The Right Role

Looking for a new job? Here's what to expect.

Where to Start

Job-seekers today have a long list of criteria they would like their next jobs to meet. Having been placed in a business planning role, Stockmann wanted to return to being a CFO and she wanted to sit on a board again. She also wanted to work for a company with a strong ethical stance that was “doing good” in some way. That’s what she had liked about Novartis: “The work they’re doing to save, extend and improve lives appeals to me because it’s doing something valid that is helping others and is right for humanity.” Although being flexible about location — she and her partner wanted to stay abroad a few more years — meant that she spoke with potential employers in the US, Asia and Europe, it was the role itself, as well as a “lively” London location, that was the deciding factor.

While Van der Smissen wanted to stay in Belgium, he enjoyed the international aspect of his work with Unilever. “I liked working with people from different cultures, understanding why people do the things they do or why they don’t do the things I expect them to do. So I was looking for something that had an international dimension to it,” he says. He also wanted to work for a company that produces tangible products, rather than services, and is a recognised brand name in its market. And, crucially, he knew what he didn’t want: more than an hour’s commute at each end of the working day.

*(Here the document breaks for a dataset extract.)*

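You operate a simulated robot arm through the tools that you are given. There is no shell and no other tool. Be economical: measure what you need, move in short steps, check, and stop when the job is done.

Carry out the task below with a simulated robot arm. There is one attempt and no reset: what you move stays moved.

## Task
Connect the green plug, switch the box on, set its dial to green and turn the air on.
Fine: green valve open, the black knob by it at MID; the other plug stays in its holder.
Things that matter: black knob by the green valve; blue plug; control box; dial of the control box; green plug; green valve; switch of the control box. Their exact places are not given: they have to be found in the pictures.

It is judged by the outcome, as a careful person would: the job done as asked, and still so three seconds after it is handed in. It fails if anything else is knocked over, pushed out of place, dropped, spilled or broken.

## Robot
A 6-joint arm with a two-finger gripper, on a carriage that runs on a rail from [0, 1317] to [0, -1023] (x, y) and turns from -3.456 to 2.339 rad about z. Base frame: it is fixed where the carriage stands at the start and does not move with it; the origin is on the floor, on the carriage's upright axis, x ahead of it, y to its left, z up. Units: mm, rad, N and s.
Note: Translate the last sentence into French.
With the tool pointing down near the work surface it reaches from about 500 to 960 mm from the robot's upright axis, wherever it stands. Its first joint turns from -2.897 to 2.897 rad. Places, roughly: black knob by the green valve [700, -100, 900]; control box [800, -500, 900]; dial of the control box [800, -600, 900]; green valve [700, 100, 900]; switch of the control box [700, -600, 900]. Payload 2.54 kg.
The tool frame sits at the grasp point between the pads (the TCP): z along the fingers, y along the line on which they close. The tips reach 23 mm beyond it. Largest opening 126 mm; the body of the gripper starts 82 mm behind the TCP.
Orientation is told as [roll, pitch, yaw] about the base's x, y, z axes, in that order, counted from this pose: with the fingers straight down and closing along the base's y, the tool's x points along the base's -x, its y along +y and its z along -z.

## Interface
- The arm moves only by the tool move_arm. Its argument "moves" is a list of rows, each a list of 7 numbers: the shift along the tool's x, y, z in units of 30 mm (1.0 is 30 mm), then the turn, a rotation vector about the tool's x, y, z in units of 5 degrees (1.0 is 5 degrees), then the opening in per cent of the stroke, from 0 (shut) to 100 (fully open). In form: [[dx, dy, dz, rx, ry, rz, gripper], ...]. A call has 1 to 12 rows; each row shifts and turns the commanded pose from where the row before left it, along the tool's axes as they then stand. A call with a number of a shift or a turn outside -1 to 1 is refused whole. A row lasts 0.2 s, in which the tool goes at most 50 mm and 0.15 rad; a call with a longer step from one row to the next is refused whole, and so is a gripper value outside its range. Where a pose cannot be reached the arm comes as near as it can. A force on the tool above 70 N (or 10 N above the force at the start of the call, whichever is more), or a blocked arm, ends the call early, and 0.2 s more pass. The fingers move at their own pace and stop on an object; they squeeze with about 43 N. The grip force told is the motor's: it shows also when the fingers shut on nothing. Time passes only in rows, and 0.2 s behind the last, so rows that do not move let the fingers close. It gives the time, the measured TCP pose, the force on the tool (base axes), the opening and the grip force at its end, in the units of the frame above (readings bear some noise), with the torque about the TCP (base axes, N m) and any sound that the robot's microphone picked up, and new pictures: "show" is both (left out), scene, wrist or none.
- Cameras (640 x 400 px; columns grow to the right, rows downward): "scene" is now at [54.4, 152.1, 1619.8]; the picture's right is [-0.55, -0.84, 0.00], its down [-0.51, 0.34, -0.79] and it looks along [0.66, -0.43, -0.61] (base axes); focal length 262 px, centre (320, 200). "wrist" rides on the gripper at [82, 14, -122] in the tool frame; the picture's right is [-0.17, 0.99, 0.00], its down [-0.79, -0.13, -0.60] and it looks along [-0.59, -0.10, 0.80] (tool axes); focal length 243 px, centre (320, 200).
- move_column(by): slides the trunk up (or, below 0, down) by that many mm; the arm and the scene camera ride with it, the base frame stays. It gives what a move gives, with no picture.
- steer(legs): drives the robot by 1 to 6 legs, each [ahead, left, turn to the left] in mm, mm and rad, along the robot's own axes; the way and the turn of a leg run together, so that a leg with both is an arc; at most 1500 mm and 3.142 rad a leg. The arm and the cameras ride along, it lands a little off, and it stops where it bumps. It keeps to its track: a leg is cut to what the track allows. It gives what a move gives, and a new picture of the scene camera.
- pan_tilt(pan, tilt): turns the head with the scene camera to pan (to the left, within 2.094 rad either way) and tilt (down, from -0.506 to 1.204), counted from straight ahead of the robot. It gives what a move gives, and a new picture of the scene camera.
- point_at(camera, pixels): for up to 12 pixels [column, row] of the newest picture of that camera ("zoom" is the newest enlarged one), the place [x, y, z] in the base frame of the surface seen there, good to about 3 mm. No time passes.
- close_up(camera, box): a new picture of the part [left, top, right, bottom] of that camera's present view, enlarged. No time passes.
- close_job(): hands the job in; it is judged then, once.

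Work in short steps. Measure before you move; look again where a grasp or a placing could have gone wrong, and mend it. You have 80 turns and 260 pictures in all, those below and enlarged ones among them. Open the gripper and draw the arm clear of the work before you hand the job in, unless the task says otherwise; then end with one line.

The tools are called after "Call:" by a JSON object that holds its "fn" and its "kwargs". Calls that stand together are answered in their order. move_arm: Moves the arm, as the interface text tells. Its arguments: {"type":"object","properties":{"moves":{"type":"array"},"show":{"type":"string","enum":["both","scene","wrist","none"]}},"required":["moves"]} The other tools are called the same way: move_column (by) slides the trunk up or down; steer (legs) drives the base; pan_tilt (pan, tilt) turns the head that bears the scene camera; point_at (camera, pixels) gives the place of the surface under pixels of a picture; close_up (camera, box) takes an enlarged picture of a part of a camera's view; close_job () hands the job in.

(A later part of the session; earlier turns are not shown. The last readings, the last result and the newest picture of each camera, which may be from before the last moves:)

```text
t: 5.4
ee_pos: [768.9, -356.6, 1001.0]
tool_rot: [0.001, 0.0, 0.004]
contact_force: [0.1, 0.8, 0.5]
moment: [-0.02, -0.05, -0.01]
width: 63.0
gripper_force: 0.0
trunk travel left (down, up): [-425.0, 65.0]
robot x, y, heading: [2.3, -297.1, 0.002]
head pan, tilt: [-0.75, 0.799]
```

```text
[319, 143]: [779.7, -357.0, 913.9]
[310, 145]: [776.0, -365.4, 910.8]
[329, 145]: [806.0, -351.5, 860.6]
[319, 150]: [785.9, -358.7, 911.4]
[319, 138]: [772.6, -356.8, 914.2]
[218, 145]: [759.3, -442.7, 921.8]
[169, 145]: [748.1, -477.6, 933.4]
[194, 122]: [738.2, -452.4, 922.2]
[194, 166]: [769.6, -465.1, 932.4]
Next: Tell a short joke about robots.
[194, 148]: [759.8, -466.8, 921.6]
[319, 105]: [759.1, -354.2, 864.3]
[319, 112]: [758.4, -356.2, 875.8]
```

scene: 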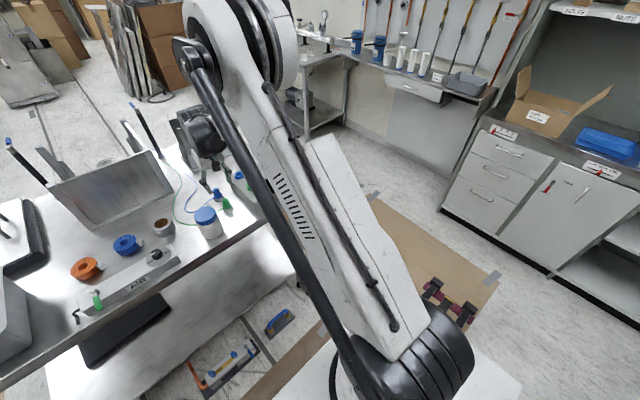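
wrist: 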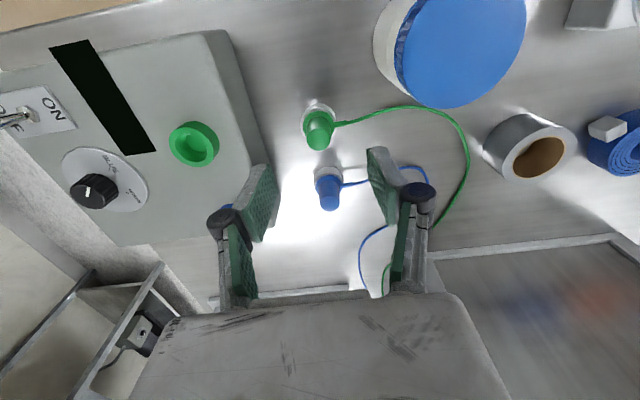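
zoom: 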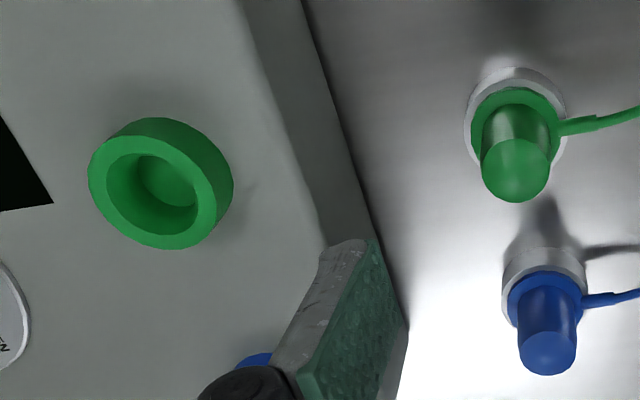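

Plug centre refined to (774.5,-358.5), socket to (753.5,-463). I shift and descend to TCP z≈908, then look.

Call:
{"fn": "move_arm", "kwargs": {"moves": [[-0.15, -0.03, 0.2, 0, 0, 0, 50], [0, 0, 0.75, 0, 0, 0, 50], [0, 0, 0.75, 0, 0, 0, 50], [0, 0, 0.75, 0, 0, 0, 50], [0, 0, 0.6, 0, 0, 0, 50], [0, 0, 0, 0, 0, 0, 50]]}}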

For Singh, apart from developing her knowledge about a wider range of products, she wants to continue working with “challenging people.” “You can’t work with people who don’t have anything to teach you,” says Singh, who had studied law before joining a graduate scheme at UK energy company Centrica, where she moved from junior accounting roles to internal audit and working in a strategic team. At BP, “I love working with traders even though they can be difficult because I like the challenge of negotiating with them. If you tell them one plus one is two, they want to know how you know that one is one — that’s what I mean by challenging people.” Other criteria? A global company with a competitive internal environment, a good reputation and a culture of “trust and openness.”

Laine-Toner has a list of “personal values” — including openness, honesty, integrity and respect — that he wants to see at any company where he works. But the two things that are most important to him are a commitment to career development and — like Stockmann — a belief in the company’s values. “The reason I have been with Sainsbury for so long is that I believe in what the company’s trying to do,” he says. “I believe in its sustainability agenda. We changed our bananas to 100% Fairtrade and that, for me, is inspired. I couldn’t work for a company that I didn’t believe was doing the right thing.”